I found myself dissatisfied after finishing Nancy Bilyeau's novel of Tudor England, The Tapestry (#487).  I think that was for two reasons.  The Tapestry is the third of three novels featuring Joanna Stafford, former Dominican novice, turned out of Dartford Priory under Henry VIII's dissolution of the monasteries, and distant cousin to the king himself.  Her story began with The Crown, which I admired very much, and continued with The Chalice, which my library did not purchase. 

I think, similar to Stieg Larsson's trilogy, The Girl With the Dragon Tattoo, The Girl Who Played With Fire, and The Girl Who Kicked the Hornet's Nest, that Nancy Bilyeau has written one story, divided into three separate volumes, and that if you don't read all of them in sequence, you miss critical elements of the plot.  So right from the beginning of The Tapestry, I felt I was missing information that would have been pertinent.  So the lesson to be learned from that is to be sure to read all three books in order.

The second reason I was left feeling dissatisfied was that the tension of the story seemed to peter out about a third of the way through the book, when the plot to bring down Cromwell proved to be linked to necromancers in Germany, the very place Joanna's fiancé had disappeared after their aborted wedding.  I admired The Crown for not going with the obvious romantic ending, but here The Tapestry devolved into just another complicated romance with a plot to kill Joanna thrown into the mix.  Paracelsus, Nostradamus, Dr. Faust - just not my thing.  And perhaps it's just me, but I wound up feeling that Joanna herself deserved a trip to Tower Hill far more than most of the people who wound up being executed in this story.  Although she relented at the last minute (apparently in The Chalice), she did wind up inadvertently destroying the marriage of Henry VIII and Anne of Cleves.  Joanna spent much of The Tapestry feeling like a hypocrite.  Well, if the shoe fits...

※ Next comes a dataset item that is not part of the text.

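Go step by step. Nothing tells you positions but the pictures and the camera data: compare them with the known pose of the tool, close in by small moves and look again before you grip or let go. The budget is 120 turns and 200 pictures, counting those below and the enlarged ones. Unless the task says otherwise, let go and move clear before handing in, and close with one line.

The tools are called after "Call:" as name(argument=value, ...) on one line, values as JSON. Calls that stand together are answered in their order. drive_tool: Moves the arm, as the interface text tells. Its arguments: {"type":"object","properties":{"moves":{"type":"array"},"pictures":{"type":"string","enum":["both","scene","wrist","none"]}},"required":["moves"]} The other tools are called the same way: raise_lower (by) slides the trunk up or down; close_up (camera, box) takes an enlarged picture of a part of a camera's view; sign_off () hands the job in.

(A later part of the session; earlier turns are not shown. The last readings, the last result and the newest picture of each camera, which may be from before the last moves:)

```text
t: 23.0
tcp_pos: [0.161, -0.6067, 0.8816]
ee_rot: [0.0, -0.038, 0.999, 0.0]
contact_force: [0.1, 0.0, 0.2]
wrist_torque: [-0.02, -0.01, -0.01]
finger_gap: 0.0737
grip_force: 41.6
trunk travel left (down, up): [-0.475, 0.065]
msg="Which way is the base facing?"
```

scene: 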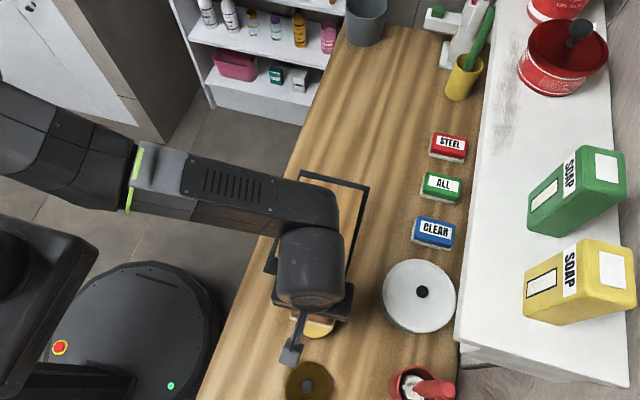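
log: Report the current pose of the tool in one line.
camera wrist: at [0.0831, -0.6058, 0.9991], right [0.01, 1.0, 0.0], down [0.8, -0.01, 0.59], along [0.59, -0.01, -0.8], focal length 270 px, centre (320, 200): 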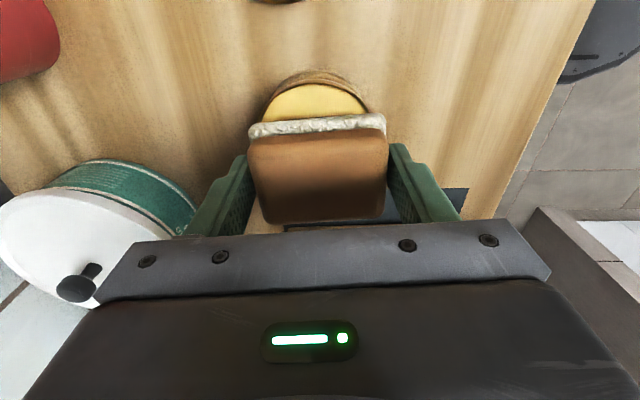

I suppose I am judging this book so harshly because I expected so much from it, and, in my opinion, it didn't deliver.  Also, I wish Ms. Bilyeau had included Julia Fox's excellent biography of Jane Boleyn (the evil Lady Rochford here), or Hilary Mantel's sympathetic portrayal of Thomas Cromwell in her two Booker Prize winning novels in her bibliography.  It might have led to far more accurate and nuanced depictions of real persons, but of course, that would eliminated such black and ruthless villains from the plot. I realize The Tapestry is fiction, but I prefer it when assimilating the historical record into the story is done seamlessly.